▶ _Raw data_
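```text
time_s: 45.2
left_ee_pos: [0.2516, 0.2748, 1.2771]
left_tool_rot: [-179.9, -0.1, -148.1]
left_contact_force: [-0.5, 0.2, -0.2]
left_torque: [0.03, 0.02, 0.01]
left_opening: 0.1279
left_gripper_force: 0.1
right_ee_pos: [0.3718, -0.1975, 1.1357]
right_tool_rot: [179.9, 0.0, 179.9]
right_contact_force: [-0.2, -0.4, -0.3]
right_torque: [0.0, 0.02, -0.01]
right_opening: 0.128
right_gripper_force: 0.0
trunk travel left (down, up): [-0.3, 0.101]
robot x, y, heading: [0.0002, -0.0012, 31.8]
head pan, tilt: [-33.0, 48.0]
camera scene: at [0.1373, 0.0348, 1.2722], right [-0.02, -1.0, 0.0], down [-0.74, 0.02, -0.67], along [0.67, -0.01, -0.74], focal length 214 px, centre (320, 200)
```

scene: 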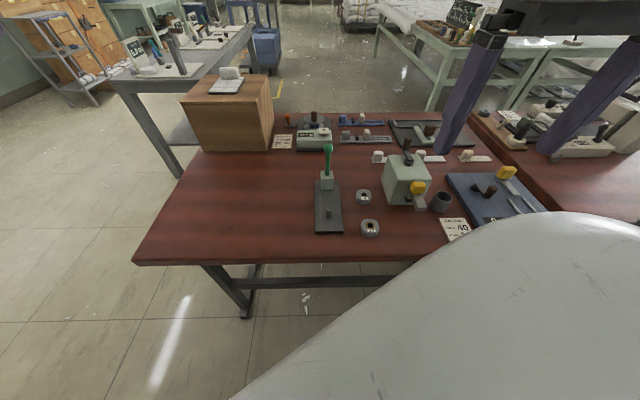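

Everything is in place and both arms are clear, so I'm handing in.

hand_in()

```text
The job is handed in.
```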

▶ _Stated exercise_
Images in the data above are to be skipped. Retype all other material exactly. Use JSON: a list with one string for each line that is not empty.

▶ _Written response_
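[
  "```text",
  "time_s: 45.2",
  "left_ee_pos: [0.2516, 0.2748, 1.2771]",
  "left_tool_rot: [-179.9, -0.1, -148.1]",
  "left_contact_force: [-0.5, 0.2, -0.2]",
  "left_torque: [0.03, 0.02, 0.01]",
  "left_opening: 0.1279",
  "left_gripper_force: 0.1",
  "right_ee_pos: [0.3718, -0.1975, 1.1357]",
  "right_tool_rot: [179.9, 0.0, 179.9]",
  "right_contact_force: [-0.2, -0.4, -0.3]",
  "right_torque: [0.0, 0.02, -0.01]",
  "right_opening: 0.128",
  "right_gripper_force: 0.0",
  "trunk travel left (down, up): [-0.3, 0.101]",
  "robot x, y, heading: [0.0002, -0.0012, 31.8]",
  "head pan, tilt: [-33.0, 48.0]",
  "camera scene: at [0.1373, 0.0348, 1.2722], right [-0.02, -1.0, 0.0], down [-0.74, 0.02, -0.67], along [0.67, -0.01, -0.74], focal length 214 px, centre (320, 200)",
  "```",
  "scene: ",
  "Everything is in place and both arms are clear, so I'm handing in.",
  "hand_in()",
  "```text",
  "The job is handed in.",
  "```"
]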